Cover by RJ Paterson

Building Power in the Face of Austerity

Letter from the editor

It was a difficult summer for many people in Saskatchewan, Briarpatch’s home province.

In the spring, the provincial government, led by right-wing Premier Brad Wall and his caucus of austerity hacks, dropped a budget so callous it sent many people reeling. In an effort to ameliorate a $685-million deficit, the government cut income assistance, education, housing supports, the entire provincial bus system, libraries (though this was reversed after concerted pushback), and hearing aid funding, among other vital public services. The Saskatchewan Party is now considering selling off low-income housing units, and the Ministry of Social Services has announced it will accelerate the recovery of overpayments to recipients of income assistance by reducing their benefits by an additional $10 per month until they “pay back” the province.

The cuts go further. As Laura Stewart outlines in the first article of the Magazines Canada fellowship (“Exposing The Thin Roots of Prairie Protection,” p. 14), the government slashed its long-standing pastures program, which had served as a key source of protection for biodiverse grasslands. As Stewart impresses upon us, the stakes are significant: “This is not just any land. … Prairie can help resist climate change itself. Deep-rooted grassland plants store carbon underground, safe from the wildfires that release carbon from forests.” The demise of this program will have implications for how Saskatchewan contends with climate change in the near future.

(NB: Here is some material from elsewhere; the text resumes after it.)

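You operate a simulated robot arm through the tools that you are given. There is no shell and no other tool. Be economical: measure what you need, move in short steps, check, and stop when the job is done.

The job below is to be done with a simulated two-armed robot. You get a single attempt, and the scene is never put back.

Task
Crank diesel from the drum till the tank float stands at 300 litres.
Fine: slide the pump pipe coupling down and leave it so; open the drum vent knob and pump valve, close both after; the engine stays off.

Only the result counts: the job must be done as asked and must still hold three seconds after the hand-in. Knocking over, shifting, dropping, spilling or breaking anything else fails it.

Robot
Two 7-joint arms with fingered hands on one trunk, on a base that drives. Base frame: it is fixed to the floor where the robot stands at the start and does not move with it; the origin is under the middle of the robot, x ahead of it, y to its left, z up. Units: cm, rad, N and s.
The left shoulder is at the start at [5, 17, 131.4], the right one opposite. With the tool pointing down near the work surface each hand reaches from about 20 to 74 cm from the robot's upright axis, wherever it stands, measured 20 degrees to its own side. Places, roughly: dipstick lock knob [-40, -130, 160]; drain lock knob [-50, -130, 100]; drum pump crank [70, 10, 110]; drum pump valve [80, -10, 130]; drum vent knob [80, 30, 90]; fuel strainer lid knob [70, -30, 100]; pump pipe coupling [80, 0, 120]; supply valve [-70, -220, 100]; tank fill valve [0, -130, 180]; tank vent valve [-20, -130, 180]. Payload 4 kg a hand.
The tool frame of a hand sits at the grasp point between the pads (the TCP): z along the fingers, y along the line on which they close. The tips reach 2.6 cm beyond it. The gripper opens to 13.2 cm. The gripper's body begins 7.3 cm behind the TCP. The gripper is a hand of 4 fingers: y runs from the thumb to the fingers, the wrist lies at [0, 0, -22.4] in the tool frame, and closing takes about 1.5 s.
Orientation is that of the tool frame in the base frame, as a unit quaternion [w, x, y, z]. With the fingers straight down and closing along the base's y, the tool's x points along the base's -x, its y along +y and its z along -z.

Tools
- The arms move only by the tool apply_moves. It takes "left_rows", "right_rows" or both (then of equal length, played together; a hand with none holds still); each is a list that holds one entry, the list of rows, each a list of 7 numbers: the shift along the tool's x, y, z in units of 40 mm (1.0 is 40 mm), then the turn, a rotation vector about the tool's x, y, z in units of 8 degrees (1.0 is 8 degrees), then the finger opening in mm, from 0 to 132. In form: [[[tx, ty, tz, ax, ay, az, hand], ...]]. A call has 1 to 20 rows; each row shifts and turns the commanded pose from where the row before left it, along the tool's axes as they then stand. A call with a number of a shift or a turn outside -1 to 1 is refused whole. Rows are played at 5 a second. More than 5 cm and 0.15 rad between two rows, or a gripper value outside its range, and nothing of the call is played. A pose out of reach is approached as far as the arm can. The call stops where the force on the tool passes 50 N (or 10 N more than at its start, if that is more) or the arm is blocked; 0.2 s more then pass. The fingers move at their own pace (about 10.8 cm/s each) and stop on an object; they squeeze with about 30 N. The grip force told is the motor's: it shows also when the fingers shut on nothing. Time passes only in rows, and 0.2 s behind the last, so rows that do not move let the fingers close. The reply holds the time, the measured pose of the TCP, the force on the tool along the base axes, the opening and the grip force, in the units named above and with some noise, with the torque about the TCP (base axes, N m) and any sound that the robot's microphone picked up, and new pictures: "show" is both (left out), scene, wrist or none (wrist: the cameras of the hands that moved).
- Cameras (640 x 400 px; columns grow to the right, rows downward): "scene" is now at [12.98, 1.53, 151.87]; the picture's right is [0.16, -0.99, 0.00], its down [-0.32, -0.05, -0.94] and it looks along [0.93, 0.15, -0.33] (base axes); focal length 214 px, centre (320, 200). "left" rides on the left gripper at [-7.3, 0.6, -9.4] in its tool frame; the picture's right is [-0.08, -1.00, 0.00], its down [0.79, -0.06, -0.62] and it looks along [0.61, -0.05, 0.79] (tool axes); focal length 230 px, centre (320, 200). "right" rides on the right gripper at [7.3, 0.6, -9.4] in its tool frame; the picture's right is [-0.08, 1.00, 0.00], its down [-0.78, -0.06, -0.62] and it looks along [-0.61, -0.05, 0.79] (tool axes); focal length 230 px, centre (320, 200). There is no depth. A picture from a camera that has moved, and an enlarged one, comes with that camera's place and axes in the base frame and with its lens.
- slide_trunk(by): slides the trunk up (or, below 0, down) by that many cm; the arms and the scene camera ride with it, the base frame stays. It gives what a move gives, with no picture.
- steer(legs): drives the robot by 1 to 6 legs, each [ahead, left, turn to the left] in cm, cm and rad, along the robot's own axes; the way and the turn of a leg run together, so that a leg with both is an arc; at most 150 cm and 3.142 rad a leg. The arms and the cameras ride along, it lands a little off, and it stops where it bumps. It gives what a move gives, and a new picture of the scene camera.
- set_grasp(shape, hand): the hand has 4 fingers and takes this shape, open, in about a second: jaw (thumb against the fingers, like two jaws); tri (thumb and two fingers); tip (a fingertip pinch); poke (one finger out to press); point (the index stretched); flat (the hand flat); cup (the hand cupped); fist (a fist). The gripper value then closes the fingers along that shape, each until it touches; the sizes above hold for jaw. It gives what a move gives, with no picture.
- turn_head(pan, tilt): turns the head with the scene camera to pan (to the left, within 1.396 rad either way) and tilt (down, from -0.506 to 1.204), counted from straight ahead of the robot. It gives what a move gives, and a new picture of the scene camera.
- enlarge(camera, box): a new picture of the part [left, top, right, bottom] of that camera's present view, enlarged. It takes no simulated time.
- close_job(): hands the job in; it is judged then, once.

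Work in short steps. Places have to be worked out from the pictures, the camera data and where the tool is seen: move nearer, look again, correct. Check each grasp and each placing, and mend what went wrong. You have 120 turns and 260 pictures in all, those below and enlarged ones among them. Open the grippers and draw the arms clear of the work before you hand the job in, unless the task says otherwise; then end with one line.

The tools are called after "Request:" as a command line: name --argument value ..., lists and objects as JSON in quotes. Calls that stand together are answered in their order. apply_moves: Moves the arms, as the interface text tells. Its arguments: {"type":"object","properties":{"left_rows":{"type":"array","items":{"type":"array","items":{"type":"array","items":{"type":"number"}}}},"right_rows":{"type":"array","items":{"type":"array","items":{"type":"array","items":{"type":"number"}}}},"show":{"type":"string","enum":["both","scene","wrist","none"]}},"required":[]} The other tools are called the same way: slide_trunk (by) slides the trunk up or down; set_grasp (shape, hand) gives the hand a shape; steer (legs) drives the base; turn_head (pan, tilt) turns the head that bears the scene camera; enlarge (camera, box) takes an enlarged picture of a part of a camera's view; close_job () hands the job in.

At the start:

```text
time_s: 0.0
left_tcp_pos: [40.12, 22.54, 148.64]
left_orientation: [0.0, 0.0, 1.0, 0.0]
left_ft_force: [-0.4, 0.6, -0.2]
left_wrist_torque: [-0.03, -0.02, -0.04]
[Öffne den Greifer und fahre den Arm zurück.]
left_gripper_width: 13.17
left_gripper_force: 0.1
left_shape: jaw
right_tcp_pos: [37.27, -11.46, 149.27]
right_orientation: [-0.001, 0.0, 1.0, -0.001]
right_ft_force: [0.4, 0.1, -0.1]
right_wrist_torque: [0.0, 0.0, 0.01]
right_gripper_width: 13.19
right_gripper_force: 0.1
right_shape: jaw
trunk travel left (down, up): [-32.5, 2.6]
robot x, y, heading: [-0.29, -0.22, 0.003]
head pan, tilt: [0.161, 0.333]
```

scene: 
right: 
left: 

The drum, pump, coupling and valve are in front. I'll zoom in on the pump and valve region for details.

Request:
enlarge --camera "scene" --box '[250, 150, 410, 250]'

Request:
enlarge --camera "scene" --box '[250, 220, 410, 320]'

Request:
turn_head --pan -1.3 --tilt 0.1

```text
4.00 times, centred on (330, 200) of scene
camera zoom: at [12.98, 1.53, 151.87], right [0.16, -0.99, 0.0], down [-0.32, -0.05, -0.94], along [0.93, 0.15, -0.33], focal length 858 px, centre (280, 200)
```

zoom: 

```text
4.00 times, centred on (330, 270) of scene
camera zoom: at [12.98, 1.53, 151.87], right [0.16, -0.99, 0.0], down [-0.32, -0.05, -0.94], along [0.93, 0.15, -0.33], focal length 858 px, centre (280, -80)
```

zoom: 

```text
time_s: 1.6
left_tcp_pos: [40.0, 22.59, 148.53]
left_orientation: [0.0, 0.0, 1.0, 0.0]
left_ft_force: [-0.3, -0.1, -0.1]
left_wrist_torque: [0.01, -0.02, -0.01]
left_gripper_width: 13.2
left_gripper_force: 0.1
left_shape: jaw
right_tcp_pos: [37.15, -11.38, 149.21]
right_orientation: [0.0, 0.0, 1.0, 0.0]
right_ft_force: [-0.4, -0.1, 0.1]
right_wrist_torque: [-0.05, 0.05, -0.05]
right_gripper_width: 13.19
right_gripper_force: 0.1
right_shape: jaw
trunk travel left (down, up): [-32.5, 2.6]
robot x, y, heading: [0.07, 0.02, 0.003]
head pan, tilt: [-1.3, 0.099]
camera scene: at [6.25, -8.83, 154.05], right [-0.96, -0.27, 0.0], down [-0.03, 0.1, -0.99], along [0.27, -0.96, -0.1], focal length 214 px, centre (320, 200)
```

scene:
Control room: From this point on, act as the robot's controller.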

People in Saskatchewan are facing an attack on the most important aspects of our collective life and well-being. These are literally life-threatening cuts. But should this budget have caught us off guard?

Alex Himelfarb, a former civil servant and current chair of the advisory board at the Canadian Centre for Policy Alternatives’ Ontario office, notes the role of “strategic obfuscation” in austerity more broadly: “In Canada, austerity has been implemented in slow motion and this incremental, barely visible austerity has been seductive. It’s harder to rally opposition. More so because very little information has been provided on the extent and implications of the cuts… it is almost impossible to develop a complete picture of where we are headed.”

In this issue, Rob Caballero elaborates on how austerity gets rolled out (“A Renewed Movement Against Austerity”): “Advisers to austerity governments even recommend setting the stage for privatizing public services by getting rid of a few, less consequential ones at first, just to be able to have examples to point to and say ‘see, it’s not so bad.’ But this softening of public opinion is really about creating the ground for more serious privatizations and divestment.”

A look back at the last 35 years of Saskatchewan politics – or at the Briarpatch archives – will show that these cuts have been a long time coming, beginning with Grant Devine’s Progressive Conservative government and expanded from 1991 to 2007 by the NDP, which pursued Crown privatization, education cuts, freezes to social assistance, and significant cuts to social programs.

For some on the left, replacing a conservative government with a social democratic one represents the best hope for putting an end to crushing austerity: a government guided by principles of social justice will right the wrongs and maybe even materially improve people’s lives. But for others, this is magical thinking: even the most progressive parties, once in power, will fold to capital. In “Traded for Gold,” Ashley Renders explores how the pressures of foreign investment and post-bailout austerity led Syriza to approve a Canadian gold mining operation in northern Greece, despite firm local opposition.

This isn’t to say that electoral politics can’t get social movements closer to their goals. Among other things, progressive governments can provide a framework for legislating movement wins. Aalya Ahmad’s article, “Working for the Weekend,” makes this point well: rather than relying on “‘job creators’ masquerading as benefactors” to improve working conditions, labour wins like a shorter workweek must be enshrined in legislation.

But history has shown that social movements compromise their militancy when they put their trust solely in a purportedly progressive government. Anti-capitalist, anti-colonial, and anti-imperialist demands for improved labour conditions, adequate and stable housing, police accountability, harm reduction, environmental protection, and decolonization should be coherent and relentless, regardless of the party in power.

The day this issue went to print, Brad Wall resigned from politics after ten years as premier of Saskatchewan. We’re not out of the woods by any means, but we do face an opportunity to take control of political framing and continue building capacity for what Caballero refers to as dual power: “letting the NDP, or other progressive/quasi-socialist parties, lose or gain power based on their willingness to implement the movement’s demands.”

Even with Wall out of the game, austerity logic can stick around no matter who is in power. Only watchful, sustained, and strategic organizing from the ground up can prevent it – in Saskatchewan, and in other parts of Canada – and move us toward the systemic, transformative change that we urgently need. I hope this issue of Briarpatch provides lucid and uncompromising arguments for the importance of holding electoral politics to account to social movements.